- TEXT SEGMENT
"O que te falo nunca é o que te falo e sim outra coisa."
”E se me achar esquisita,
respeite também.
até eu fui obrigada a me respeitar.”
respeite também.
até eu fui obrigada a me respeitar.”
Clarice Lispector
Se eu soubesse ao menos
uma vez entender aquilo que se esconde por trás das nossas dúvidas circunstanciais.
Mas eu jamais poderia proferir, explicar tamanha profundidade, extensão, como
uma alma sem fim. Talvez seja isso, a resposta, tudo é um final que não tem
fim. E que sensação haverá de se ter se não há o que buscar buscando um tudo
que jamais termina. E se terminasse não haveria nada depois?
Meu pensamento é agudo,
atravancando. Minhas ideias ora calmas, ora descompassadas, lentas e instantâneas
cortam-se como loucas desavergonhadas. Como eu poderia controlar as engrenagens
da minha razão insana? É como uma incapacidade de explicar o que eu já sei e
não entendo. E como pode ser isso?
Minha dificuldade não
está na expressão, na sensação, na literalidade que as coisas simplesmente
existem. É algo bem mais escondido, sutil, sorrateiro. A realidade é que sou
incapaz de compreender a mim e muito pior encaixar-me na tal normalidade que o
mundo tanto expõe necessária. Não se assustem com a minha falta de compostura
pra falar que não sou como vocês. Afinal, existe alguém igual ao outro?
Que escape meus
pensamentos de mim, e assim eu consiga desatravancar as ideias sem sentido.
Nunca tive problema em
saber que não era comum, que não gostava de coisas simples, ou que a
simplicidade se encaixa indescritivelmente num pensamento complicado. É tudo
uma questão de orgulho de alma, porque se você não tem algo em comum, não
existem ligações pra serem entrelaçadas, e então você é jogado ao descaso como
um mero papel descartado e sem uso. Por isso prefiro cuidar do meu orgulho como
quem lustra ouro, como diamante guardado a sete chaves. Acho que cuidar do
orgulho não é ruim ou errado se você consegue não se atrasar nos imprevistos da
vida.

- TASK DESCRIPTION
Produce the text that comes next in the text segment.

- MATERIAL PROVIDED
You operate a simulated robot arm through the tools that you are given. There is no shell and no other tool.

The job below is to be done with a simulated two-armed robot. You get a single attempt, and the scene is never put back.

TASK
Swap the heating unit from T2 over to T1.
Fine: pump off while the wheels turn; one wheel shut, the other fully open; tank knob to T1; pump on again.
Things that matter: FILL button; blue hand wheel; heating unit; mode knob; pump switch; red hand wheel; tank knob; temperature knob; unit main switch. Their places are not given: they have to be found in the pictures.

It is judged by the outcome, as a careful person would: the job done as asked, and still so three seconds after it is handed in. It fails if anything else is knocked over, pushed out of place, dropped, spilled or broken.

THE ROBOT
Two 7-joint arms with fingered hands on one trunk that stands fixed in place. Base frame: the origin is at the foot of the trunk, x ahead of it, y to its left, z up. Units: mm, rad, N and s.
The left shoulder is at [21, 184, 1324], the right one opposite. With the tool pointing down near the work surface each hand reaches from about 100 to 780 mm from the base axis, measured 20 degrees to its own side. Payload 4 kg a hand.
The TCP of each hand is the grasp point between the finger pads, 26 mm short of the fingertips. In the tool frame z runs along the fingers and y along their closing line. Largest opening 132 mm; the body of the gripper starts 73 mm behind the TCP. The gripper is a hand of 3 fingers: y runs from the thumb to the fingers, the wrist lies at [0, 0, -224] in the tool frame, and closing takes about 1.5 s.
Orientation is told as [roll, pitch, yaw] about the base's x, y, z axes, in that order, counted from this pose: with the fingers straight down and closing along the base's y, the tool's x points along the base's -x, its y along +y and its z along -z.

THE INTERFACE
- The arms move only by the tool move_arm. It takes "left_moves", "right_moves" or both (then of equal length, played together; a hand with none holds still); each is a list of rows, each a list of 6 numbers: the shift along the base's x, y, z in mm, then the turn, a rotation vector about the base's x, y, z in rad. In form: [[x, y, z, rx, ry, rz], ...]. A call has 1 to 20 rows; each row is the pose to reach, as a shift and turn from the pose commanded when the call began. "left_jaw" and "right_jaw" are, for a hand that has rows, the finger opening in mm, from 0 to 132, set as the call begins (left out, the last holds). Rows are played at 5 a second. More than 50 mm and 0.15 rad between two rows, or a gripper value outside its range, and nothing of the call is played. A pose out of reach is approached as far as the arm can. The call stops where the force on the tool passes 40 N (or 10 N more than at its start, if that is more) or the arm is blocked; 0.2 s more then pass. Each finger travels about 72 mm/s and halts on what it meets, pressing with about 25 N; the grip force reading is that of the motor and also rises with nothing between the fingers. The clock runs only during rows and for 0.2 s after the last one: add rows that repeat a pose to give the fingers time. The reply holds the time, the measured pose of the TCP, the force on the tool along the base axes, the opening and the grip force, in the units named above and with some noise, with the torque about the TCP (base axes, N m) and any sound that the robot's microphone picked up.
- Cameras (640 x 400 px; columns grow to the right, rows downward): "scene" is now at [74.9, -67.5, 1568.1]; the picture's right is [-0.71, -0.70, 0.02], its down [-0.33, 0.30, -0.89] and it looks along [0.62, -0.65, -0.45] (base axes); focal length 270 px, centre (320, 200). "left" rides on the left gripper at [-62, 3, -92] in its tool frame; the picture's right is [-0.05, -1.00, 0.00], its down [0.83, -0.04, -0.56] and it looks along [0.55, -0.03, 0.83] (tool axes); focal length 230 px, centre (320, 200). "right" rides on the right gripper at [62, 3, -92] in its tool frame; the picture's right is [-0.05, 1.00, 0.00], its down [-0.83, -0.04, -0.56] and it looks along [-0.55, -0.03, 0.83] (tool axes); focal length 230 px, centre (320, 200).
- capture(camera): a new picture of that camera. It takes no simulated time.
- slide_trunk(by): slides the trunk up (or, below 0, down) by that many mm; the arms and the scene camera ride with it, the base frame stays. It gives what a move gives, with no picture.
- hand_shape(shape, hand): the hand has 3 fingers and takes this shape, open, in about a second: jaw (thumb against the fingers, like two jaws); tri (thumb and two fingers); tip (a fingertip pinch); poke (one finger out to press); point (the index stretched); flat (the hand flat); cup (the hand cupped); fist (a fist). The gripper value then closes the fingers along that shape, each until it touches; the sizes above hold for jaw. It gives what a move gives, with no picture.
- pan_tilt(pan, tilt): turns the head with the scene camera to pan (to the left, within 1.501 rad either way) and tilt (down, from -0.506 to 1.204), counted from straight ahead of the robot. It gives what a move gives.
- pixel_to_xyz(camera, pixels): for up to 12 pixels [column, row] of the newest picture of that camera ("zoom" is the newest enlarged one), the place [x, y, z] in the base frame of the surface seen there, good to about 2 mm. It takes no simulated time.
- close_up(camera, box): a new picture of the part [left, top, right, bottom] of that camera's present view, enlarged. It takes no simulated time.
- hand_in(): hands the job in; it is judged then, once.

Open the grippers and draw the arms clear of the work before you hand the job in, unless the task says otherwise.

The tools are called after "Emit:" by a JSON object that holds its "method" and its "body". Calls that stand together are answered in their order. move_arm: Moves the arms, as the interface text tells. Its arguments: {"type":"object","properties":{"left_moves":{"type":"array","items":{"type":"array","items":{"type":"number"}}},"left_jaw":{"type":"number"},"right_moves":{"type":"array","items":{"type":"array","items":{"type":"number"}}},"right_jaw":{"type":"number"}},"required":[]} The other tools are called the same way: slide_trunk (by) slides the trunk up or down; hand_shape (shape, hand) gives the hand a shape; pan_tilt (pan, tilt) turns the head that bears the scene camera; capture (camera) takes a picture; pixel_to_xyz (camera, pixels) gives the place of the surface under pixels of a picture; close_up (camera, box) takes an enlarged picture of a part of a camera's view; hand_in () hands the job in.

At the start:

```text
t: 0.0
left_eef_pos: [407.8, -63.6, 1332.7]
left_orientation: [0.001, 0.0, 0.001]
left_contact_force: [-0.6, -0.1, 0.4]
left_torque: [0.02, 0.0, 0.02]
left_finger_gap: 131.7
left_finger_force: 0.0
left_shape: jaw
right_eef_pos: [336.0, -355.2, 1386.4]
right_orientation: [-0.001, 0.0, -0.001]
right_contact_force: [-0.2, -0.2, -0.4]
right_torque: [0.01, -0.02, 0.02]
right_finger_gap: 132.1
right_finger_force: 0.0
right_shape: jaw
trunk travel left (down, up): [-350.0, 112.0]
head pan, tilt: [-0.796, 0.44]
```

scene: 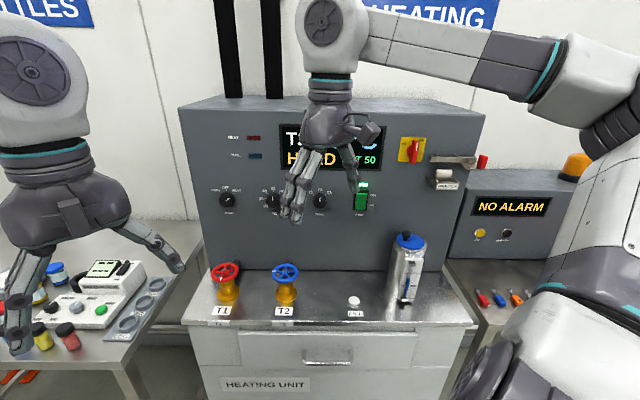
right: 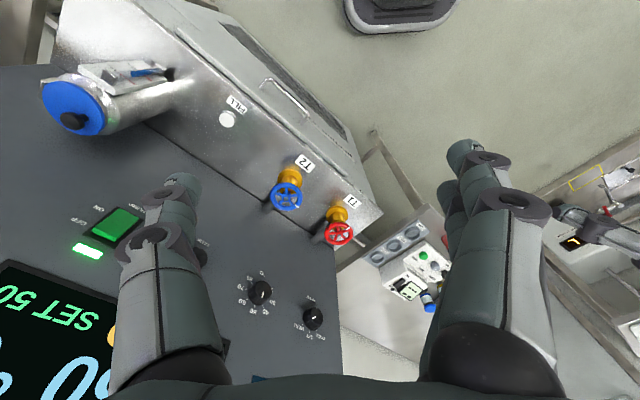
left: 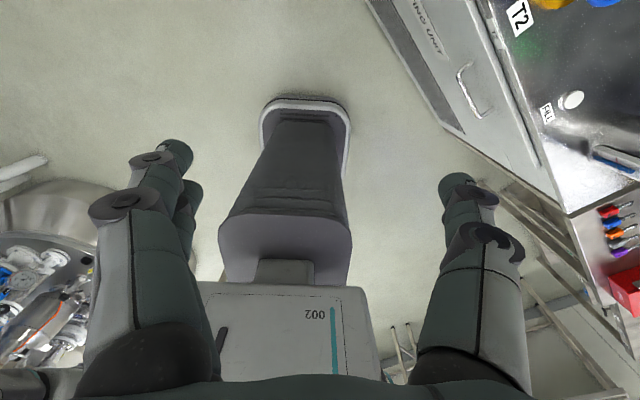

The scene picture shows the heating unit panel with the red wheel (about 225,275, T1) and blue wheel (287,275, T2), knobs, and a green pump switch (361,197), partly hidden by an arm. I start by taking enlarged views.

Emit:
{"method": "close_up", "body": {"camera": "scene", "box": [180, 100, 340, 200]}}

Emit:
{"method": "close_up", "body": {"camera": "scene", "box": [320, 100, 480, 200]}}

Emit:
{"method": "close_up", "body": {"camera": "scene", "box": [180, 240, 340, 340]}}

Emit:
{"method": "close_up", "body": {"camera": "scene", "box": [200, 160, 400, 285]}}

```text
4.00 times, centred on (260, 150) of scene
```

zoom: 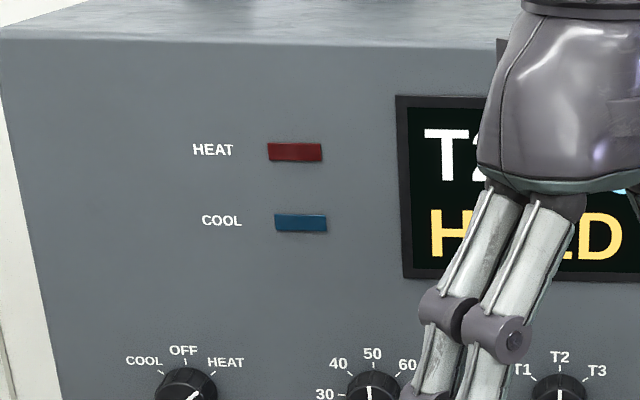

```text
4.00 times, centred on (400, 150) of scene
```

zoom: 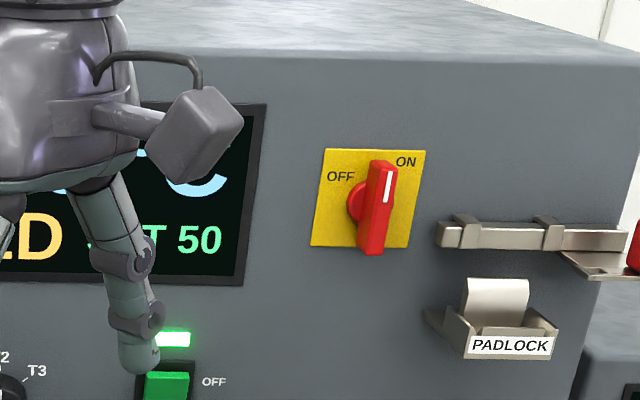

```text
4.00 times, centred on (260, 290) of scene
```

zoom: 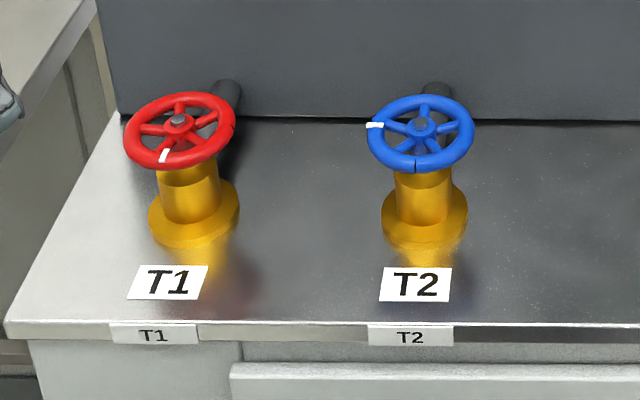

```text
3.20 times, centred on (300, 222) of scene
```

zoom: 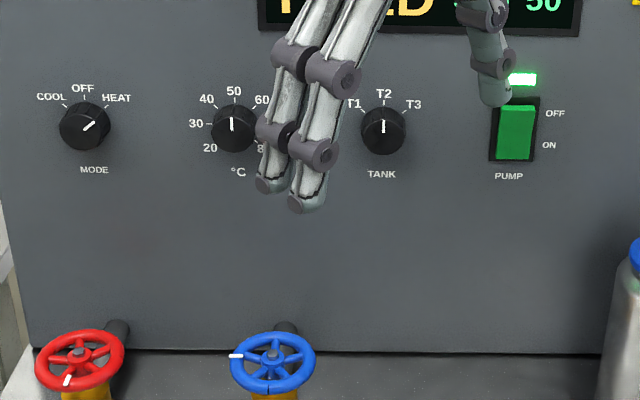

- THE RESPONSE
Como eu sempre soube
que na minha história os acontecimentos não seriam tão simplistas resolvi que
deveria ser franca comigo mesma, optei por um jogo de cara limpa e sem máscara
alguma. Isso não me deixa ser menos discreta. Recuso-me a incompostura de ser
igual por não conseguir simplesmente ser, então aprendi a conviver. Na solução
de escapar dessas amarras existenciais me descobri apenas sobrevivendo num
mundo onde eu não conhecia ninguém (isso é a verdade – nunca se sabe quem está
ao nosso lado). Por estar só, optei pelas palavras. Elas eram conhecidas,
compreensivas e até mesmo ostensivas. E se eu aprendesse a controla-las teria um
poder ao meu favor, poderia me defender na esperança que os outros entendessem
que eu não poderia ser igual a mais ninguém além de mim mesma. Isso infelizmente
não aconteceu, não alterou absolutamente nada do que as pessoas pensam ou falam
sobre mim, porque no fundo da minha alma eu não posso alterar os outros, mas
posso apenas adaptar-me e suportar a exigência de permanecer aceitável em
alguns pontos.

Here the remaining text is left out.